(SELECTED PASSAGE):
++++++++
When you are an indie or self-published writer, you come across a strange phenomena.  Should you tell people you are not traditionally published unless they ask?

 

For several decades, self-publishing was referred to as “vanity publishing.”  Vanity publishing was when a writer would pay to have their books printed in limited runs, and they would then try to sell them.  The vanity aspect comes from the stereotype that self-published authors were people who were not good enough to be published by a major publishing house or were hipsters who were too good for the publishing world and wanted only limited copies of their books. 

 

Modern self-publishing is quite different.  Self-published authors are not under contract with a publishing house, but now, this is mainly because they choose not to be.  By self-publishing authors maintain all artistic control over their work from the cover, to the formatting of the book, to the content.  There is no interference from editors or agents telling them what to write next or what to stay away from.  Some writers do fit the stereotype and self-publish because they have been rejected repeatedly by the industry, but most authors choose it for the freedom and the profit margin, which is often better than what the major publishing houses are willing to give.
++++++++
(DATASET EXTRACT):
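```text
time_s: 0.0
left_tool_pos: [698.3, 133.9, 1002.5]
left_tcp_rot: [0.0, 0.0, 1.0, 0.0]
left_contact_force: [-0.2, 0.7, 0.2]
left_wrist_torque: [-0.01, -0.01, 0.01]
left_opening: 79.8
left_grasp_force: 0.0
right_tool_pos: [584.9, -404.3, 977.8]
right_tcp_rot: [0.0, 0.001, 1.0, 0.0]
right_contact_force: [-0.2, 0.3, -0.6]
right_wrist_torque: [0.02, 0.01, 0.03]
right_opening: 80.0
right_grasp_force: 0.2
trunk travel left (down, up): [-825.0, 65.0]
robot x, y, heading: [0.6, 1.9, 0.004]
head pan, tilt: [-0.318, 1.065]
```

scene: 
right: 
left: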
++++++++
(WORK TO DO):
• 1. Transcribe the selected passage beginning at "When you are". Stop after "of their books.".
• 2. Write what comes next in the selected passage.

(THE RESULTS):
• 1.
When you are an indie or self-published writer, you come across a strange phenomena.  Should you tell people you are not traditionally published unless they ask?

 

For several decades, self-publishing was referred to as “vanity publishing.”  Vanity publishing was when a writer would pay to have their books printed in limited runs, and they would then try to sell them.  The vanity aspect comes from the stereotype that self-published authors were people who were not good enough to be published by a major publishing house or were hipsters who were too good for the publishing world and wanted only limited copies of their books.

• 2.
Sadly the stigma of self-publishing being an act of vanity still exists mainly because most people don’t realize how common self-publishing is with sites like Amazon, Lulu, or Lightning Source.  After publishing The Earl of Brass, I have found myself holding back when someone mentions the publishing process.  I’ll skate around it by nodding and saying that it was a lot of work and took a while to get ready.  When I have mentioned it was self-published, people who were enthusiastic suddenly deflate, as if the book lost its worth because it wasn’t chosen by a major publisher to be printed.  Because I am new to this phenomena, I am still unsure how to respond to it, but I think the best way is to have people read it, hopefully enjoy it, and then say it was self-published.  That way, they realize it wasn’t self-published because the quality was poor but because I wanted to do it that way.  As I explore my experiences in this endeavor, I will create blog posts about what the process was in publishing in paperback and ebook form and how I prep my books for publication.  If there is ever a topic anyone wants me to explore, just leave a comment or message, and I will try to write a hopefully helpful post.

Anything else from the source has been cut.